EXTRACT TO READ →
◇ ◇ ◇ ◇ ◇

Jonathan Poletti
2 min readNov 2, 2021

--

Interesting points, thanks. I guess I deliberately stepped away from practical "Christian" concerns to look into what the Bible might actually concern.

Although "sin," for example, is a puzzling and strange concept, I see it as being something like 'death consciousness'. The journey is from animal to human, and 'sin' is thinking as a dying mortal instead of an eternal spirit.

The "patterns of this world" in Romans 12:2 are, chiefly, death and anxiety about death. People want the Bible to regulate sexuality and to give clerics the power to oversee reproductivity. It's fantasy that the Bible sets out to do this. "Cheating" on a spouse would be the same as cheating on taxes.

◇ ◇ ◇ ◇ ◇

TASKS →
1. Copy exactly the block of lines between the one containing "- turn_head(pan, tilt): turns" and the one containing "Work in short", inclusive.
2. Give the continuation of the extract to read.

◇ ◇ ◇ ◇ ◇

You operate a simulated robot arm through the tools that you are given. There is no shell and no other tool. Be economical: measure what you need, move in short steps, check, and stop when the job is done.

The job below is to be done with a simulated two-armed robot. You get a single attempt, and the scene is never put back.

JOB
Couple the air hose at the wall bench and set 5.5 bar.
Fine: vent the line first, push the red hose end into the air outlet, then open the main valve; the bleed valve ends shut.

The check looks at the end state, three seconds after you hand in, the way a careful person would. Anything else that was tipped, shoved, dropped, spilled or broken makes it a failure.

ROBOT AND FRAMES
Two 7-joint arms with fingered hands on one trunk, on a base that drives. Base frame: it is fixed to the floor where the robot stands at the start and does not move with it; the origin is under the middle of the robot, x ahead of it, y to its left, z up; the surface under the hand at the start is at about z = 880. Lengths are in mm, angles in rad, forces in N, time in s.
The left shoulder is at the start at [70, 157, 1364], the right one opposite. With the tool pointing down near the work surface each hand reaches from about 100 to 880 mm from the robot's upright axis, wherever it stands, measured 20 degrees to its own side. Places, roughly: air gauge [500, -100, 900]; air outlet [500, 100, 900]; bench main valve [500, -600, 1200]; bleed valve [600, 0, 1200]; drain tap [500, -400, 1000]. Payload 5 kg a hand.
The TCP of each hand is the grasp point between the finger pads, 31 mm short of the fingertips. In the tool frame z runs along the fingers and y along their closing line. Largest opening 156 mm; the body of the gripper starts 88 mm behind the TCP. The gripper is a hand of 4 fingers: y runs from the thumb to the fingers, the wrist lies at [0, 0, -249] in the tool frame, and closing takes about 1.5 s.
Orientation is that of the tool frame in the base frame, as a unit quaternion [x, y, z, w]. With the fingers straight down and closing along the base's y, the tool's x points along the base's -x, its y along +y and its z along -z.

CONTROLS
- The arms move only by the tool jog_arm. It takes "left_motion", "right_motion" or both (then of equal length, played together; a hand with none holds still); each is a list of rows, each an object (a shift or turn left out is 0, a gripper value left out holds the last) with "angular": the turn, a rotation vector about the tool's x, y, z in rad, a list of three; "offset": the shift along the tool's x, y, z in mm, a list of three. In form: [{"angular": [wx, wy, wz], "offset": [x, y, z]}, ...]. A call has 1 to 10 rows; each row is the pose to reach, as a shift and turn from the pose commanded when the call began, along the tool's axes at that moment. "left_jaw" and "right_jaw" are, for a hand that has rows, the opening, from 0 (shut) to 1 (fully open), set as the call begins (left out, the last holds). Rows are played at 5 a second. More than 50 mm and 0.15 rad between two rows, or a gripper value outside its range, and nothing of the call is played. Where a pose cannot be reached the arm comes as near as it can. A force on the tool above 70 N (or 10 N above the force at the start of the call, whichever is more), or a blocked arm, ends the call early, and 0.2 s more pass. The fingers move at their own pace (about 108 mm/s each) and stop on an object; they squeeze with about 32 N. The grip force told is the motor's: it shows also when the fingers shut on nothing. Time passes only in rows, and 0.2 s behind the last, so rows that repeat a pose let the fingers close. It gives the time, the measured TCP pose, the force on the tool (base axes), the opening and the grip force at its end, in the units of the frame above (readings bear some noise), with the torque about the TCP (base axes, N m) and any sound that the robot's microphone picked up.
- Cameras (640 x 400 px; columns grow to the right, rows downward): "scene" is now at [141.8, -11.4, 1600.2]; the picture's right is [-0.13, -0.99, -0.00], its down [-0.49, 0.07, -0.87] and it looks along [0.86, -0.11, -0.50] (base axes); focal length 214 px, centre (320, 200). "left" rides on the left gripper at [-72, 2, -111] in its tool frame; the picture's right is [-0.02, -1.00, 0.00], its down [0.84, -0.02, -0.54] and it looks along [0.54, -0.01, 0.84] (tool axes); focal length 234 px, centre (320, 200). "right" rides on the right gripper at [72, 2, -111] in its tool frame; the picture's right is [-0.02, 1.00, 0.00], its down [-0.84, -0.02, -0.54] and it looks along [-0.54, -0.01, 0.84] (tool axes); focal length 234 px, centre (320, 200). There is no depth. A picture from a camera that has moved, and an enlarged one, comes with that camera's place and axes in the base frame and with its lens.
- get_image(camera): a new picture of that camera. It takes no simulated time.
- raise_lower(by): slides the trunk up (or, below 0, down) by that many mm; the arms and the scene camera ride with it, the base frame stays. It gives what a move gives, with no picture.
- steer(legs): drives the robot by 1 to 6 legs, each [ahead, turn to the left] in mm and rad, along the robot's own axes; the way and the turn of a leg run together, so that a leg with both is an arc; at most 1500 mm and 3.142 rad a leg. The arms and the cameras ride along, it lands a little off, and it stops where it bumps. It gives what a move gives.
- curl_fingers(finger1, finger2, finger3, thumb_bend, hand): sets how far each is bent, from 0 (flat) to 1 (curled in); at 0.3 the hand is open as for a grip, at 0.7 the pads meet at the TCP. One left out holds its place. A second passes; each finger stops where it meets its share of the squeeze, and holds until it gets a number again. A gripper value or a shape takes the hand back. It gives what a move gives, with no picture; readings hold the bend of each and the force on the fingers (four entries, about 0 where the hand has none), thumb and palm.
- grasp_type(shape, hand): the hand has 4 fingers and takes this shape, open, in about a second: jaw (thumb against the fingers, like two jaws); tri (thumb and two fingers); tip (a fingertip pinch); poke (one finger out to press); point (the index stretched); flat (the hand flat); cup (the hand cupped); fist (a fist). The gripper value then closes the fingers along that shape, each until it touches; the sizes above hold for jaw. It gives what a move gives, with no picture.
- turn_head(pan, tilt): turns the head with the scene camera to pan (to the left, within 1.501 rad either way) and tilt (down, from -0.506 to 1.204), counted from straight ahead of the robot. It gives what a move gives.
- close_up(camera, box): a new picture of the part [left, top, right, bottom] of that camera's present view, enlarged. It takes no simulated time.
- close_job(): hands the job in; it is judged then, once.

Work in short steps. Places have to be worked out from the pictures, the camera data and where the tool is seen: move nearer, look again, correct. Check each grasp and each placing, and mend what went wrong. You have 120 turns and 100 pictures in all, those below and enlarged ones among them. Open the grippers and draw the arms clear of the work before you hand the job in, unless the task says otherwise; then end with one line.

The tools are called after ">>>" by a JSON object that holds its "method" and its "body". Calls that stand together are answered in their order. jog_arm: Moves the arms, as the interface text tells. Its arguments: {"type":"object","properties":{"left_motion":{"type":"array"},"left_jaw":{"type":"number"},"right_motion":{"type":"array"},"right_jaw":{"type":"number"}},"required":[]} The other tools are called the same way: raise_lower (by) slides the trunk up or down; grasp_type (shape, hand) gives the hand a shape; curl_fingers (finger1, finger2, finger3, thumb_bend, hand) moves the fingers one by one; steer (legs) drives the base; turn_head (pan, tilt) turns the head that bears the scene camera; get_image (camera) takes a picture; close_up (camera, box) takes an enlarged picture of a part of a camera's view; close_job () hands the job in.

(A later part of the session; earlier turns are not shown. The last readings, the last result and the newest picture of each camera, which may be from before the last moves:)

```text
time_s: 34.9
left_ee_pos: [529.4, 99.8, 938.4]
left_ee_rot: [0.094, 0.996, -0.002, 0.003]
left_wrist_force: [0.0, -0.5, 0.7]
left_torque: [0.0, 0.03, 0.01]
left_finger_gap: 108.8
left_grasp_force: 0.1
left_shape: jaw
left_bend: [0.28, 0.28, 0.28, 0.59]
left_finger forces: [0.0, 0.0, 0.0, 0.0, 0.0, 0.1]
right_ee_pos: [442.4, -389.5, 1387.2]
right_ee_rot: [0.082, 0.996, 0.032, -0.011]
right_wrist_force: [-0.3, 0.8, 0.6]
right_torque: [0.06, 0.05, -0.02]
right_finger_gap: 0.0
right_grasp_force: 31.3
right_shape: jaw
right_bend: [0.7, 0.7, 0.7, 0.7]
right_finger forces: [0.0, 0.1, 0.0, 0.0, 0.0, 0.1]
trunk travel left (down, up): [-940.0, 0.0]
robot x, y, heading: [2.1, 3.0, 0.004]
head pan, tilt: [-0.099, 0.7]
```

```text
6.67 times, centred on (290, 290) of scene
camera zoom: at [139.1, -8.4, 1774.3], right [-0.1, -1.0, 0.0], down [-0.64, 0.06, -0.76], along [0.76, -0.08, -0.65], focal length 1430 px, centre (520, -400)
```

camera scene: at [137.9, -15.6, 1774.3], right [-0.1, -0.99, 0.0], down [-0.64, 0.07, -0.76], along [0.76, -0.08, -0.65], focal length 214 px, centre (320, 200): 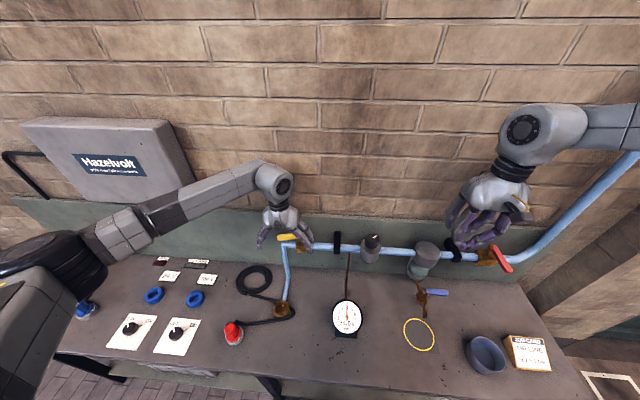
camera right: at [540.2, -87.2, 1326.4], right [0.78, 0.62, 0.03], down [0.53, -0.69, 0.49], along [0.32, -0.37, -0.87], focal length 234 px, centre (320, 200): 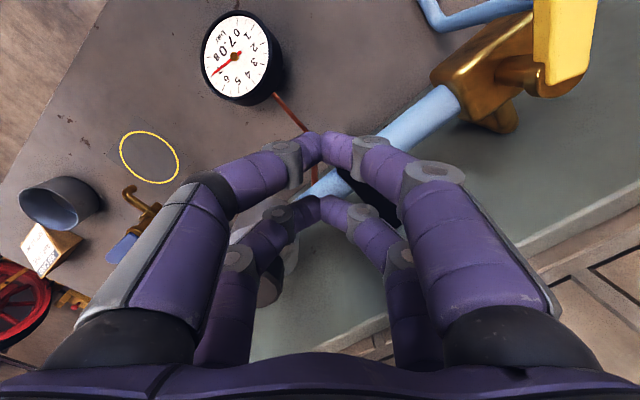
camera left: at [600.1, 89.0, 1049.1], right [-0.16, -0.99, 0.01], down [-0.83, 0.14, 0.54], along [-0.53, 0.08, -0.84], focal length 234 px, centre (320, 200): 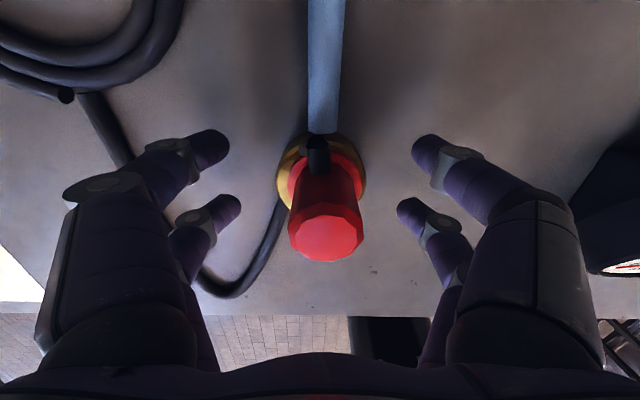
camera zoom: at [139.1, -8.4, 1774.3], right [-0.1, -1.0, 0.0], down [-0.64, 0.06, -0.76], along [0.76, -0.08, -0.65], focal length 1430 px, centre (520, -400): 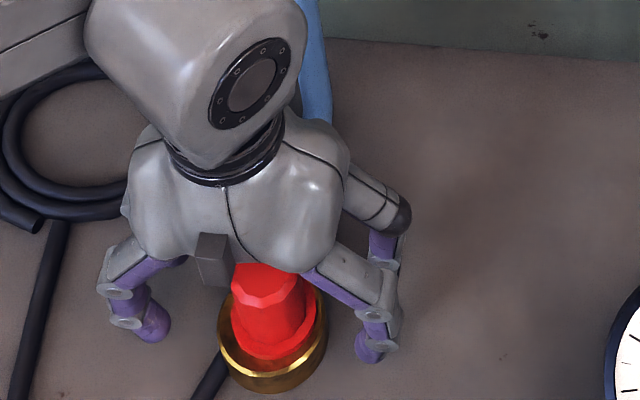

◇ ◇ ◇ ◇ ◇

EXPECTED RESPONSES →
1.
- turn_head(pan, tilt): turns the head with the scene camera to pan (to the left, within 1.501 rad either way) and tilt (down, from -0.506 to 1.204), counted from straight ahead of the robot. It gives what a move gives.
- close_up(camera, box): a new picture of the part [left, top, right, bottom] of that camera's present view, enlarged. It takes no simulated time.
- close_job(): hands the job in; it is judged then, once.

Work in short steps. Places have to be worked out from the pictures, the camera data and where the tool is seen: move nearer, look again, correct. Check each grasp and each placing, and mend what went wrong. You have 120 turns and 100 pictures in all, those below and enlarged ones among them. Open the grippers and draw the arms clear of the work before you hand the job in, unless the task says otherwise; then end with one line.

2.
I do see the divine marriage as the key to the Bible. I see Gen 2:24 as a messianic prophesy. The 'man' who leaves Father & Mother is not Adam, who has neither father or mother and doesn't leave them. This 'man' is the messiah leaving Heaven for Earth. “I came from the Father and entered the world,” Jesus says in John 16:28. The word exēlthon, or ‘come out’, means to get out or ' leave' (cf. Mark 1:35, “left the house”).

Reference after reference becomes to this narrative and not human sexuality. The 'marriage bed' that shouldn't be defiled is clearly a temple reference. A temple is a "bed." How else is a marriage bed "defiled," exactly? In OT law, sex with slaves, prostitutes, concubines, etc etc. is all legal. If you wanted to defile a human marriage bed, in OT law, I guess you could have a man sit on it when his wife is menstruating

The Christian imagination of God policing the "marriage bed" as if that enforces monogamy is typically goofy.

I deal with that verse here with an assist from Margaret Barker-

https://medium.com/belover/christians-made-up-their-stupid-sex-rules-1596845602b7

--

--

Responses (1)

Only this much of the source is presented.